In a rotated sorted array, at least one half of the array (split by mid) is always sorted.
We check which half is sorted, and then check if the target lies within that sorted half.

✨ Intuition

1. Identify mid.
2. Check if the left half [left...mid] is sorted:

• If nums[left] <= nums[mid].
• Then check if target is in range [nums[left], nums[mid]].
• If yes, search left (right = mid - 1).
• If no, search right (left = mid + 1).

3. Else, the right half [mid...right] must be sorted:

• Check if target is in range [nums[mid], nums[right]].
• If yes, search right (left = mid + 1).
• If no, search left (right = mid - 1).

🔥 Algorithm Steps

1. left = 0, right = n - 1.
2. While left <= right:

• mid = left + (right - left) / 2.
• If nums[mid] == target, return mid.
• Check if Left Half is Sorted (nums[left] <= nums[mid]):
• If nums[left] <= target < nums[mid]: right = mid - 1.
• Else: left = mid + 1.
• Else (Right Half must be sorted):
• If nums[mid] < target <= nums[right]: left = mid + 1.
• Else: right = mid - 1.

3. Return -1.

⏳ Time & Space Complexity

• Time Complexity: $O(\log n)$.
• Space Complexity: $O(1)$.

🚀 Code Implementations

C++

class Solution {
public:
int search(vector<int>& nums, int target) {
int left = 0, right = nums.size() - 1;
while (left <= right) {
int mid = left + (right - left) / 2;
if (nums[mid] == target) return mid;
// Check if left half is sorted
if (nums[left] <= nums[mid]) {
if (nums[left] <= target && target < nums[mid]) {
right = mid - 1;
} else {
left = mid + 1;
}
} else { // Right half is sorted
if (nums[mid] < target && target <= nums[right]) {
left = mid + 1;
} else {
right = mid - 1;
}
}
}
return -1;
}
};

Python

class Solution:
def search(self, nums: List[int], target: int) -> int:
left, right = 0, len(nums) - 1
while left <= right:
mid = (left + right) // 2
if nums[mid] == target:
return mid
# Left half is sorted
if nums[left] <= nums[mid]:
if nums[left] <= target < nums[mid]:
right = mid - 1
else:
left = mid + 1
# Right half is sorted
else:
if nums[mid] < target <= nums[right]:
left = mid + 1
else:
right = mid - 1
return -1

Java

class Solution {
public int search(int[] nums, int target) {
int left = 0, right = nums.length - 1;
while (left <= right) {
int mid = left + (right - left) / 2;
if (nums[mid] == target) return mid;
if (nums[left] <= nums[mid]) {
if (nums[left] <= target && target < nums[mid]) {
right = mid - 1;
} else {
left = mid + 1;
}
} else {
if (nums[mid] < target && target <= nums[right]) {
left = mid + 1;
} else {
right = mid - 1;
}
}
}
return -1;
}
}

🌍 Real-World Analogy

Looking for a House Number on a Circular Street:

Imagine a street that goes 100-200, then wraps around to 1-99.

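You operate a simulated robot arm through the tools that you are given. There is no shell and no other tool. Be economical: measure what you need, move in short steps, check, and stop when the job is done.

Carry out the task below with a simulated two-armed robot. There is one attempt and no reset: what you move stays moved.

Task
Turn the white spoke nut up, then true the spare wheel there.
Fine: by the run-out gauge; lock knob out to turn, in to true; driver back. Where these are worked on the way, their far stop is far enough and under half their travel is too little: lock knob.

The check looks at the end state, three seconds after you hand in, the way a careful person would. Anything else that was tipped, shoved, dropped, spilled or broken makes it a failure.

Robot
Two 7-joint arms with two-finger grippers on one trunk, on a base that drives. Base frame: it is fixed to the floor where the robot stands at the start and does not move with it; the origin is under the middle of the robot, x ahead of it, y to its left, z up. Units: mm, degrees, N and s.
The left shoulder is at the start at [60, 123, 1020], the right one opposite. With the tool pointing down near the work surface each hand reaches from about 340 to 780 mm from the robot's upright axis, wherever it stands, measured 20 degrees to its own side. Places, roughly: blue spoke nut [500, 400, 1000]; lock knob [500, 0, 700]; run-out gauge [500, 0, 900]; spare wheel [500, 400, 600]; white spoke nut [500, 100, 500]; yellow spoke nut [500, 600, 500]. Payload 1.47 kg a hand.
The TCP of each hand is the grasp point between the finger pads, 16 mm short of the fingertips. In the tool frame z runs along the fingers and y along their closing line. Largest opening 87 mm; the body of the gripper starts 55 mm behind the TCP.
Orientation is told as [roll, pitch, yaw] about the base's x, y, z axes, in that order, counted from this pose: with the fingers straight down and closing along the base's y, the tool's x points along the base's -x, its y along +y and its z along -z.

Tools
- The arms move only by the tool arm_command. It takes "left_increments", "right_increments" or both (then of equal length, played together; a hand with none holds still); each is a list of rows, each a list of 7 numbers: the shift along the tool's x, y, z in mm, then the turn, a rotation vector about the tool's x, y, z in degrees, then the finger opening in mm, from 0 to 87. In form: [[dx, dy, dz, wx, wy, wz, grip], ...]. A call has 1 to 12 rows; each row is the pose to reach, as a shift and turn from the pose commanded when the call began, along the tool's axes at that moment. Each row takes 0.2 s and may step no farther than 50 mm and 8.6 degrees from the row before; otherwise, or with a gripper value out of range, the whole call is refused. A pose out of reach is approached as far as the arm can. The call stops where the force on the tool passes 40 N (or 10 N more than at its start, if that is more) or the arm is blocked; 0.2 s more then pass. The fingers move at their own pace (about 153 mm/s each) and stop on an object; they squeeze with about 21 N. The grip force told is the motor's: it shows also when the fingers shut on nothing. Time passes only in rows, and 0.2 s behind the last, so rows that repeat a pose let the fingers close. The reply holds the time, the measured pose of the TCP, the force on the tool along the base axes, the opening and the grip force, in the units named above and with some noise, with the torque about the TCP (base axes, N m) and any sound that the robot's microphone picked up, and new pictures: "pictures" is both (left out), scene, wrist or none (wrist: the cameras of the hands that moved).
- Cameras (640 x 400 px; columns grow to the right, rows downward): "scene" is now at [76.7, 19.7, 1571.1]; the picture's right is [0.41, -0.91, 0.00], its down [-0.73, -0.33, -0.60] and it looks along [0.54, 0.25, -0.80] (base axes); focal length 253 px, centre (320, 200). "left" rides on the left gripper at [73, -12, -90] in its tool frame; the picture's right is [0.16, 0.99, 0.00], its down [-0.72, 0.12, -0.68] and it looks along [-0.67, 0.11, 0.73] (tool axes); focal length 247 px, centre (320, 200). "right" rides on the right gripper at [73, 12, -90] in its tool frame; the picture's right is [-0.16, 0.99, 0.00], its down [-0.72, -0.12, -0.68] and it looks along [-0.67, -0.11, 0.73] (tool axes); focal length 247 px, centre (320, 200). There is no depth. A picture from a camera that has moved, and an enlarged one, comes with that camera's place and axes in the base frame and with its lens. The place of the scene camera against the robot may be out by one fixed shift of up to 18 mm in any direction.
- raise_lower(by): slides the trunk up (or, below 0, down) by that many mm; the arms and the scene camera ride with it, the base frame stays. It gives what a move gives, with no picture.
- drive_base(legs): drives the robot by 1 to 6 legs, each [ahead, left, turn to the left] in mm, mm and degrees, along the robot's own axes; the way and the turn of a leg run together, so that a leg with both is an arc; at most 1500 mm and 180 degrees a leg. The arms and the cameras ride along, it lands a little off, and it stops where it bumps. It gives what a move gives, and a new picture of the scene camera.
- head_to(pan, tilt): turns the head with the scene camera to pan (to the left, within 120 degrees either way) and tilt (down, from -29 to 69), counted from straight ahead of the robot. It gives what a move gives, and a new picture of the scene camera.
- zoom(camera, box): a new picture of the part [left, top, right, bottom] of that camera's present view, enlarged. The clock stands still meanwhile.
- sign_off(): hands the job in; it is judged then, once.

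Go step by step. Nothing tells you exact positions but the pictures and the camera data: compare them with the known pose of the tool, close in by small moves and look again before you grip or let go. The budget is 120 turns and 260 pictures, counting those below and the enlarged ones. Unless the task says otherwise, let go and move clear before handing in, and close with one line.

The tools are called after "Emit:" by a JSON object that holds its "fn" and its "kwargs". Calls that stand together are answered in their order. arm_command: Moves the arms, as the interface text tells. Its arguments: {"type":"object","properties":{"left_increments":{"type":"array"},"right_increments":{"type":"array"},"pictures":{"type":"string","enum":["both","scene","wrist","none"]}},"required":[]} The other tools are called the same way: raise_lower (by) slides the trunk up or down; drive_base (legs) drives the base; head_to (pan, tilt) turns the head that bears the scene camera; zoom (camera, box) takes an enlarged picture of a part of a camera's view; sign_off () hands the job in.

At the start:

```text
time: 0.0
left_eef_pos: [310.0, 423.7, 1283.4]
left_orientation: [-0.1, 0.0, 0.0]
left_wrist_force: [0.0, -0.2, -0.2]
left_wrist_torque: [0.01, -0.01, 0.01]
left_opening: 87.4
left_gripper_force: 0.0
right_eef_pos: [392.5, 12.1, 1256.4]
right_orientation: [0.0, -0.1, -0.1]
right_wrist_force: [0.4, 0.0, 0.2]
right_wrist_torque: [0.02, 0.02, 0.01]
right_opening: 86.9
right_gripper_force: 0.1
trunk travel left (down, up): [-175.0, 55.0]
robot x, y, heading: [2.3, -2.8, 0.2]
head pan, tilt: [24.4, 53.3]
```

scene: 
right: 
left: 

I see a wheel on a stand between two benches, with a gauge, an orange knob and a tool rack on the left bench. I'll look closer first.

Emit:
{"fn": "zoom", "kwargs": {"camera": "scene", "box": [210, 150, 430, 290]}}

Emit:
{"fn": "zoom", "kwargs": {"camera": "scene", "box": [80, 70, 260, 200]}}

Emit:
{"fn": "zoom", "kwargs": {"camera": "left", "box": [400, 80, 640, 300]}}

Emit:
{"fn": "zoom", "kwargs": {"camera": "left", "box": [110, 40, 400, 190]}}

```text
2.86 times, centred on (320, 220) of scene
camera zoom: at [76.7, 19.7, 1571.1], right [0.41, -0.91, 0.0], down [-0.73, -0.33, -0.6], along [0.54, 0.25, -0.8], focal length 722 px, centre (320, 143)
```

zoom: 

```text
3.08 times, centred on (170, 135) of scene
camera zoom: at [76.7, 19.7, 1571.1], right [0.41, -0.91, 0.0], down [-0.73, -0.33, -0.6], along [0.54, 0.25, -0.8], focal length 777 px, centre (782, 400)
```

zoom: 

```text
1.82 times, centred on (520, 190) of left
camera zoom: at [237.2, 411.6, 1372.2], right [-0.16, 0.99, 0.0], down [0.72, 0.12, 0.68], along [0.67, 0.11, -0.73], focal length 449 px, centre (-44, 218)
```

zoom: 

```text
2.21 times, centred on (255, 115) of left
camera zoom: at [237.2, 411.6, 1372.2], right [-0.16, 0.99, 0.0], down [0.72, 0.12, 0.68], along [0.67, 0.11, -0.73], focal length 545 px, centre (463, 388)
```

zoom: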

• You are at house 150. You want house 50.
• 150 > 50? Normally go left. But wait, 1-99 are to the right of 200.
• You need to know which section you are in to decide direction.

🎯 Summary

✅ One sorted half: Always guaranteed in rotated sorted arrays.
✅ Condition logic: Crucial to check boundary conditions correctly (<=).